Other Integration Issues

The shape of the skim baseline cannot be controlled, as it is a proprietary part of the software. However, the results presented here suggest that further refinements in the skim function, or at least the addition of control to the skim function might provide somewhat better integration results. Such features would be hard to design, and execution by the user would be difficult in the absence of information on the peak shape of the parent peak. But successful implementation of such an algorithm would be a welcome addition to current chromatography software.

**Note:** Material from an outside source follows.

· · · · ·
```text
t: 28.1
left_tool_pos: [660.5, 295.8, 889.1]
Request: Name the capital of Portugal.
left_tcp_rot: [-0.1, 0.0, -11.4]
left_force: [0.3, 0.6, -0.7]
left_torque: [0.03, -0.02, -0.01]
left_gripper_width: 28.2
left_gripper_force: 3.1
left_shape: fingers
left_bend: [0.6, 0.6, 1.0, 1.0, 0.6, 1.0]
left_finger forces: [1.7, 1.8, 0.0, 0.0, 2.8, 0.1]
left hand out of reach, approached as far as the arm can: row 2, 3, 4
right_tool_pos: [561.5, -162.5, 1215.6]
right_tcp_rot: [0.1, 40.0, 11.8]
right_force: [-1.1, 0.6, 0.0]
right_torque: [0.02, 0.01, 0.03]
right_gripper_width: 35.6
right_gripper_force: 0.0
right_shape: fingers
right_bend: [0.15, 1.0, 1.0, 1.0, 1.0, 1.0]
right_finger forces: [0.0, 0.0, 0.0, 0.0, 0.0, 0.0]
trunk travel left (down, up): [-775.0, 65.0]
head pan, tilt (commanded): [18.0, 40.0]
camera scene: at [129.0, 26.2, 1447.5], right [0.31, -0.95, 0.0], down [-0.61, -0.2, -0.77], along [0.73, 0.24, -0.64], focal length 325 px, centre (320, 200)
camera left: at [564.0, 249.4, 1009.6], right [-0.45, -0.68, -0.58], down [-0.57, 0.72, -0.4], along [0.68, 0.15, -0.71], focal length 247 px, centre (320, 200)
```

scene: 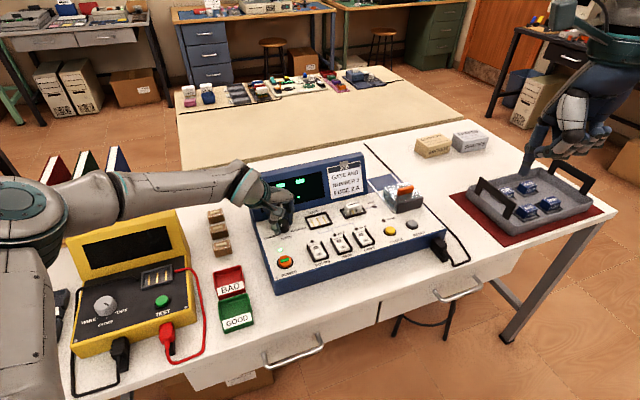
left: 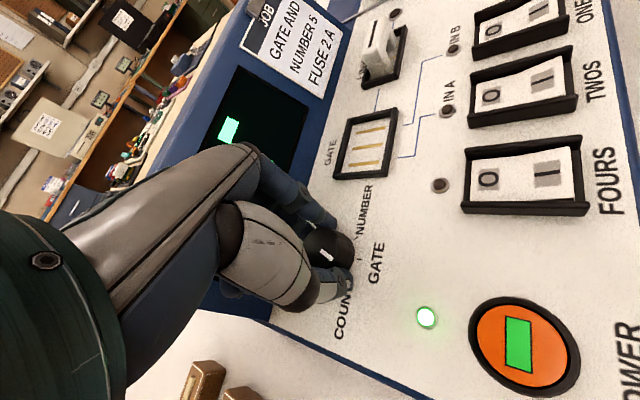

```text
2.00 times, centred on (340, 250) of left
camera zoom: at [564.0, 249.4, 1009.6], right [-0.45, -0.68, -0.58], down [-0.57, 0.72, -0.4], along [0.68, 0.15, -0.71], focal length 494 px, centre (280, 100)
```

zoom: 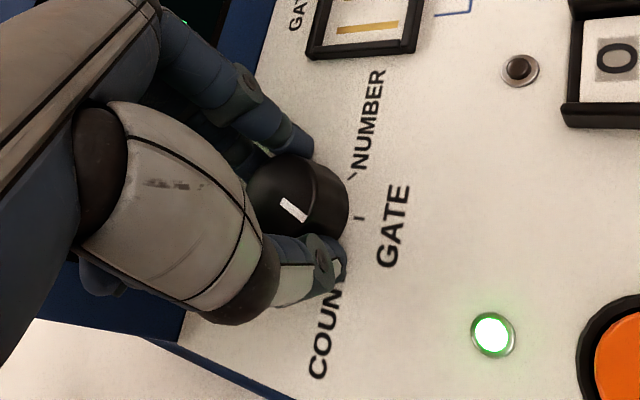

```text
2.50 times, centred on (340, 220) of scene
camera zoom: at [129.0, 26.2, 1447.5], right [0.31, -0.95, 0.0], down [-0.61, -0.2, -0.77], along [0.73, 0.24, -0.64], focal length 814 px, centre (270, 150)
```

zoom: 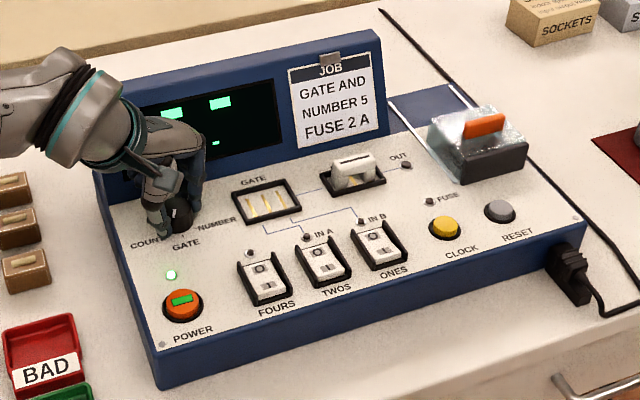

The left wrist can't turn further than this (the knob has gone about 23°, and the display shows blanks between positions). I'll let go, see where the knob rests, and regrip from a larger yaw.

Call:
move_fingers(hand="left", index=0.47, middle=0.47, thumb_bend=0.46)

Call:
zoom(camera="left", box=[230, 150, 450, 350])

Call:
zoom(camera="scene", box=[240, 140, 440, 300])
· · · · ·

The errors described here highlight the difficulty of working with separations where one peak is significantly smaller than the other peaks. As noted earlier, low-level impurities can interfere with peaks of interest in many cases. In other situations, the impurities simply can cause a disturbance in the baseline that results in a change in the location of the peak start and stop points. For most analyses, such a change would not be noticeable, either visually on the chromatogram, or in the resulting data. However, when one peak of interest is small (less than 5% of other peaks), the changes caused by an impurity which is present even at levels below 0.1% can create significant integration errors. The analyst must be very careful in reviewing the baseline and integration points, to ensure that these errors are recognized and minimized.

Figure 5

The cause of this extended tail very near the baseline is not clear. It seems unlikely that this tailing results from the same mechanisms responsible for asymmetry at higher points on the peak. It would be interesting to study whether this tail is unique to the instrument, the column, the analyte, or some combination of them. But regardless of the source, conventional peak symmetry measurements will not detect this tailing, yet it has a significant impact on integration of small peaks that appear on the tail. Ultimately, it might be necessary to report peak symmetry values at 0.1–0.5% of peak height for challenging separation problems such as those described here.

Conclusions

When the second peak is small and resolution is at least 2.0, the skim method with height measurement produces accurate results. When the first peak is small, the drop–height combination provides the least integration error at all peak size ratios and resolutions. At resolution 1.5, with the second peak small and measuring at least 2% of the large peak, the drop–height method is more accurate, although there will be a small positive error in the result. For smaller second peaks and lower resolution, there are no methods that produce accurate results. The exponential skim–height procedure provides the least error, but it has a relatively large negative value. The Gaussian skim–height method also provides accurate results at resolution equal to 1.5, but the errors change significantly with changes in resolution. The drop method for very small second peaks produces a very large positive error. In general for large peak size ratios, resolution less than 1.5 should be avoided.

Most of the integration errors are due to extended tailing from the large peak, at levels very near the baseline. This region of the chromatogram must be examined carefully, and integration baselines must be drawn to follow this tail to minimize integration errors.